-- start of Selection --

Thursday, September 10, 2009

An Nhau: so good I wrote my mama about it...

No seriously, I emailed my mom that I was excited about An Nhau opening and she responded:
Good luck to your friends' business, it's good for U to have a good place to hang out but hope U don't waist [sic] time joining them & their cool business.
Mama Ly's cheeky no? I'm half certain she thinks my foodie devotion and food photography has somehow stolen me from my rightful path to Med School :D ...and possibly serves as a looming threat to steal me away from my second Masters too :P I'm also under the impression my mom thinks I'm at Bayside High (go tigers! ;)) and this place will be my new "Max's" ...which...you know, I don't remember any asians on Saved by the Bell!! >:( Hehe. ANYHOODLE, Mama Ly didn't know the name of this place was....An Nhau...which would...make quite a diff initial impression :P More on that later :) This is going to be quite a disjointed entry for now--I'm trying to just rush this one out.

Kinda looks like a lovingly gnawed thumbs up right? hehe...and it is!! super perky pokey enthusiastic thumbs up with 3 snaps in Z formation for An Nhau! :)
DSC_0494
What you need to know is, this is one of my fave spots now EVER in the city and it has galvanized me to publicize the place and the owners vigorously b/c they're so earnest, dedicated, and chill. They get my beef with the ills and ilk of 'vietnamese' crap and pseudo vietnamese hotspots blowing up in the city that the dilletantes fawn over in the new exoticization of a cuisine and leaving some like us in the dust when all u want is a taste of home--or just a taste of food you are accustomed and entitled to! :) I don't have a lot of fave restaurants in the city--or in my life period...I think An Nhau has become the 3rd ever! :) I'm probably imbuing more to the presence of this restaurant in my life than just...a new restaurant I've been looking for ever since I moved out East. I'm definitely not looking through gossamer-veiled eyes...An Nhau has room for improvements and I anticipate some growing pains, but the potential and promise, and based on what I've gustatorially lived with the stuff they've given me, I'm positively glowing with optimism!

-- end of Selection --

→ **What to work on**:
Quote the selection word for word, starting at "Kinda looks like" and ending with "An Nhau! :)".

-- start of Dataset content --

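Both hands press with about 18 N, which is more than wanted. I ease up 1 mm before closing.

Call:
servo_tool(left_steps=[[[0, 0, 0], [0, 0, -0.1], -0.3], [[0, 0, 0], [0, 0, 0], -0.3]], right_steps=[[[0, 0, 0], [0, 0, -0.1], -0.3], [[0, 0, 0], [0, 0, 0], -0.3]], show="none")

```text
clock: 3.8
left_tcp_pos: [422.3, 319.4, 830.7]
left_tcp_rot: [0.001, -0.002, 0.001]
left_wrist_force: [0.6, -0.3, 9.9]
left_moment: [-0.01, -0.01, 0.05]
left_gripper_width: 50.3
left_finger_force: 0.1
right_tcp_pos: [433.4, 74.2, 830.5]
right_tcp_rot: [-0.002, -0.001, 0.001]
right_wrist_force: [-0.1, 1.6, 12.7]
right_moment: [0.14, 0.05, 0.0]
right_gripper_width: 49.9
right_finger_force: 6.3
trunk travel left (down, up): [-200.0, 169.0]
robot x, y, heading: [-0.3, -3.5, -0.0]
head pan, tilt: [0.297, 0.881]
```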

-- end of Dataset content --

→ **Task answer**:
Kinda looks like a lovingly gnawed thumbs up right? hehe...and it is!! super perky pokey enthusiastic thumbs up with 3 snaps in Z formation for An Nhau! :)